SULTRY, IS THE NIGHT

Book 1 of Sultry, Is the Night

by Barbara Avon

Pub Date: Nov. 18th, 2021
ISBN: 9798533357043

In the first installment of Avon’s series, a young man struggles to establish a career and navigate a fraught new romantic relationship while reeling from the loss of his mother.

When readers first meet 30-year-old Mario, the protagonist is contemplatively smoking a cigarette as he waves to the mortician ferrying away his mother’s body. With his father long since out of the picture—even if Mario knows just where to find him—and his mother recently dead, Mario is now effectively an orphan. In his younger, better days, when he was living in the nice part of town, Mario was one of the cool kids at school, a football quarterback from a well-to-do family who harbored dreams of one day becoming a chef. Now, left by his parents’ divorce and mother’s death in dire straits and living quite literally on the wrong side of the tracks, those dreams seem like a thing of the past, no matter how much Mario knows his mother would want him to chase after his ambitions. Whether for his own satisfaction or to honor his dead mother, Mario humbles himself before his father by asking for a job at his restaurant, but he is insulted by the dishwasher position he’s offered. Mario soon lucks into a different opportunity: He meets Dean (friends call him “Dito”), owner of Dean’s Pizzeria, where he soon begins to work as a cook. Things are looking up, and soon Mario even meets a girl—Teresa, or, as friends call her, “Tess.” As if her beauty weren’t enough to attract Mario, Tess comes from the other, ‘better’ side of town and reminds him of his old life, when times were easier. But as in so many romances that seem, at first, too good to be true, there is trouble; Tess is harboring dark secrets that threaten to derail the hard-fought progress Mario has achieved for himself.
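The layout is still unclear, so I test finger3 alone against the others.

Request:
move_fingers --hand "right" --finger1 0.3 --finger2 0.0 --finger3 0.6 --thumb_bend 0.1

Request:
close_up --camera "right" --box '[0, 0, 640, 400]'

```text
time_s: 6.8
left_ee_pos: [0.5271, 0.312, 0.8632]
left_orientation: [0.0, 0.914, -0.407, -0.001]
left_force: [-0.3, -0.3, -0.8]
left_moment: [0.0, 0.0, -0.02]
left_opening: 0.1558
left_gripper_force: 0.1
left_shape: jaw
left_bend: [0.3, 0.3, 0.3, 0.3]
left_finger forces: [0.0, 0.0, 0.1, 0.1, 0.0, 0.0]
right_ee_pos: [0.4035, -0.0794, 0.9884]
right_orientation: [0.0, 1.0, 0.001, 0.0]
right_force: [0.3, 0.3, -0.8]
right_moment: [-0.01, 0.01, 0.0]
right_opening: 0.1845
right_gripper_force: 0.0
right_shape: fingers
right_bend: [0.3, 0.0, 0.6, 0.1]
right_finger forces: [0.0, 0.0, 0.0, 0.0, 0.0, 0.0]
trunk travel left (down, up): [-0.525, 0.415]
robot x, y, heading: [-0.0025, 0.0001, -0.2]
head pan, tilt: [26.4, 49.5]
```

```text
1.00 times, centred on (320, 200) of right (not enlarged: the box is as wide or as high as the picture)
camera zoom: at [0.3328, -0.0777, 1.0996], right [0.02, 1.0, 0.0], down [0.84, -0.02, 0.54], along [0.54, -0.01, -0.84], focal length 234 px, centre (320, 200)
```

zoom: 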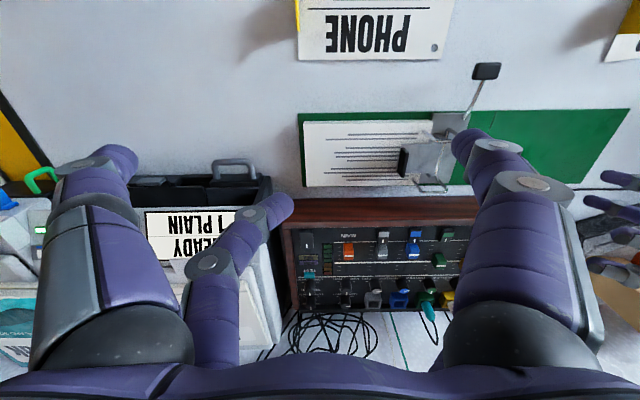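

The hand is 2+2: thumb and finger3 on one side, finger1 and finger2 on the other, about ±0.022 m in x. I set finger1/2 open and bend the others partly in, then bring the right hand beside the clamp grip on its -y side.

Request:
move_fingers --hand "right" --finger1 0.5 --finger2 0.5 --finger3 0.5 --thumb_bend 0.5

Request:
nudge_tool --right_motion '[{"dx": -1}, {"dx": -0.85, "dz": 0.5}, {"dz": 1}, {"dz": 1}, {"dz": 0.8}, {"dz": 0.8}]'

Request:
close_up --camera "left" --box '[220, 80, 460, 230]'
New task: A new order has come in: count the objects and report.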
Avon’s novel is teeming with characters readers will feel they have seen before: an ambitious young man with a worthless, selfish father; a loving, long-suffering mother; a pretty girl with a checkered past. While at first readers may fear clichés abound, the author deftly leans on her command of setting to inform the characters, as seen here in a description of the apartment Mario’s mother left behind: “The story [she had been reading] without an audience had been eternally suspended, like a movie reel that snaps in the middle of the film’s denouement. On the bedroom dresser, a full bottle of baby powder was tipped on its side, spilling its guts. Clothes hung on their hangers; emaciated shells craving a human.” Avon’s evocative language carries the day here, and while there are passages that skirt overwriting (the phrase “feculent with impurity” appears in the novel’s opening sentence, for example), the vivid prose, in combination with the natural tension of a burgeoning love story pressurized by the secrets young lovers hide from one another, makes this novel stand out in a crowded field of suspenseful romance tales.

A well-written novel sure to satisfy fans of small-town romances with a touch of danger.